Zrobiła się z tego dyskusja nt.barw światła. Ja wrócę do tematu głównego.
Pierwsze z oczywistych powodów odpadną świetlówki kompaktowe. Jedna z głównych firm już połowie tego roku zaprzestanie ich produkcji (a w zasadzie importu). Jeszcze jednak długo będą obecne na rynku stare zapasy magazynowe, więc zalew tanimi świetlówkami za 5-6 zł to oczywista konsekwencja...

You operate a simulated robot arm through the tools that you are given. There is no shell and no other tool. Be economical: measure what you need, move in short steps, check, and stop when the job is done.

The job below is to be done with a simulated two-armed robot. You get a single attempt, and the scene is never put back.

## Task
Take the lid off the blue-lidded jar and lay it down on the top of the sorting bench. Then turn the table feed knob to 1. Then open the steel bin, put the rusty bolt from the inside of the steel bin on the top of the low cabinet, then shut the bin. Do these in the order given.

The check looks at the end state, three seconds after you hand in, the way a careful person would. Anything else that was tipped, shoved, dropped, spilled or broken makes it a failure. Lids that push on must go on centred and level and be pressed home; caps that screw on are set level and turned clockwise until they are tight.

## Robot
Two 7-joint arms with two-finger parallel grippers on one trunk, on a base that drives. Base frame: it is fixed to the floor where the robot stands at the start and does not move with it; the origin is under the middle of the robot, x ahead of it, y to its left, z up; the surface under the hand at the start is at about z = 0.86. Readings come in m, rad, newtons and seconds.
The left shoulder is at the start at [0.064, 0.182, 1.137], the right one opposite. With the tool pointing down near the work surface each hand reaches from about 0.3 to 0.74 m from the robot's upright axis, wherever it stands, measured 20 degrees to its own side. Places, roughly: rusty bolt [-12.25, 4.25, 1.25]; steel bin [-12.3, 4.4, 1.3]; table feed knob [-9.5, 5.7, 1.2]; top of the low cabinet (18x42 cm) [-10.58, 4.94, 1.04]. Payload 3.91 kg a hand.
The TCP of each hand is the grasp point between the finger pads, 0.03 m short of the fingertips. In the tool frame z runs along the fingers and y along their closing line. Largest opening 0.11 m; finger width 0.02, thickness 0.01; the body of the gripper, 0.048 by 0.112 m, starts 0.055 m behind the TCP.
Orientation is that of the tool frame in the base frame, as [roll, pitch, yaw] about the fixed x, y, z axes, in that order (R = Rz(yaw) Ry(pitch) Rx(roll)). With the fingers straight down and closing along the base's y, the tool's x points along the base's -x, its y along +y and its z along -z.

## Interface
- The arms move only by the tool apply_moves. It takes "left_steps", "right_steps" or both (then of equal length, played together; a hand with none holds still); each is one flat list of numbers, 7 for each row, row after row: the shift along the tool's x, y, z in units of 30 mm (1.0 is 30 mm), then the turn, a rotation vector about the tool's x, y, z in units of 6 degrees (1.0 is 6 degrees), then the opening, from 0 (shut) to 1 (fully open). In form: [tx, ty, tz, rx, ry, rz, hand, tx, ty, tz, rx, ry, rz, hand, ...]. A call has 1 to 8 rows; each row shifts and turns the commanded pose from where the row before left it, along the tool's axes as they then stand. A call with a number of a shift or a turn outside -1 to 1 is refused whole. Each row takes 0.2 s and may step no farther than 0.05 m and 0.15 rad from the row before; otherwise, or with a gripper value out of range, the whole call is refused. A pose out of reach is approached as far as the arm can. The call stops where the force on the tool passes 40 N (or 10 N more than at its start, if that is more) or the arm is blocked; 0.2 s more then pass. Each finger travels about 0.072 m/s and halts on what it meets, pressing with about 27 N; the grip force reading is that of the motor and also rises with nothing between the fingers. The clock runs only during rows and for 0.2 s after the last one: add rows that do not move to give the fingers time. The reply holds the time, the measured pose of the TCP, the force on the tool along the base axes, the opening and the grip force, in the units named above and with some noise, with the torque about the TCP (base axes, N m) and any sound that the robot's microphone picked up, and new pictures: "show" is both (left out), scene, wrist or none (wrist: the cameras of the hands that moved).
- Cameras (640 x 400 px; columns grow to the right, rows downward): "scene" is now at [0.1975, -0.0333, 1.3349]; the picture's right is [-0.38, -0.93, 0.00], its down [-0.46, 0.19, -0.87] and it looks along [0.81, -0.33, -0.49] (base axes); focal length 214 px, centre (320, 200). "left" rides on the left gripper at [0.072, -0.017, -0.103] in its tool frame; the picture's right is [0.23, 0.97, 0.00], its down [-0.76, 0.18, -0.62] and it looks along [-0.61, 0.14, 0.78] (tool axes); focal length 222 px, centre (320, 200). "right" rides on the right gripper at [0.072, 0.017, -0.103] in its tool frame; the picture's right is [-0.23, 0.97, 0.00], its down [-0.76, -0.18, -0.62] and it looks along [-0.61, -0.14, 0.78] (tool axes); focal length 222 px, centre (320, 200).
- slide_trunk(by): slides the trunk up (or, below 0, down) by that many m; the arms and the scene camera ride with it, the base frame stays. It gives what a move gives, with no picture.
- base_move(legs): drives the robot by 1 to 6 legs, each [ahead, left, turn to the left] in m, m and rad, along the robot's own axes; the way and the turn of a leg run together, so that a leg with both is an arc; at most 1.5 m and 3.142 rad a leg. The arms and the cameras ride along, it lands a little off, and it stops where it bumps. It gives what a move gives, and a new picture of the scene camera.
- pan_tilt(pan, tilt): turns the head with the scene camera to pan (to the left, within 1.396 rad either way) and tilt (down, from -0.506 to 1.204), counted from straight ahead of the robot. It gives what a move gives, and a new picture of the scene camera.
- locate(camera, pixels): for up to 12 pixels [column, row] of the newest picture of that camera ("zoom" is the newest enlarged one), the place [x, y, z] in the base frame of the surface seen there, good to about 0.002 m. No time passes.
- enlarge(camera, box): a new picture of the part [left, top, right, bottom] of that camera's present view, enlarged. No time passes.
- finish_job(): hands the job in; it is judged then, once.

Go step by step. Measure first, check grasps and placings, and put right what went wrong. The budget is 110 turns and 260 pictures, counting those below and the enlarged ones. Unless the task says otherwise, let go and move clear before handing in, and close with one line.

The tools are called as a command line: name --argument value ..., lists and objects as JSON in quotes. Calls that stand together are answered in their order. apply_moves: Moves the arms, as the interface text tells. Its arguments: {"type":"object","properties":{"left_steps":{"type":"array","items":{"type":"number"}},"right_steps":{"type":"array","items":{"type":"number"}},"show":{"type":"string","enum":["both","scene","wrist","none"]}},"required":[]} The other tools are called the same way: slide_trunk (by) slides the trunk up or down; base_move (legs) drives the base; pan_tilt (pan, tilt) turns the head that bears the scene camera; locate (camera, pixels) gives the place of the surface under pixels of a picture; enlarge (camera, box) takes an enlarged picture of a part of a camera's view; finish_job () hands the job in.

Świetlówki liniowe będą raczej produkowane w ciągu najbliższych 10-20 lat, ponieważ ledowe zamienniki, choć ciekawe, mają dwie wady:
- skuteczność świetlną mniejszą lub porównywalną jak w świetlówce zwykłej (przy cenie wyższej 4-5 razy)
- nieznaną trwałość (ktoś z Was fajnie opisał - 300 diod w hermetycznej obudowie-gdzie tu chłodzenie?)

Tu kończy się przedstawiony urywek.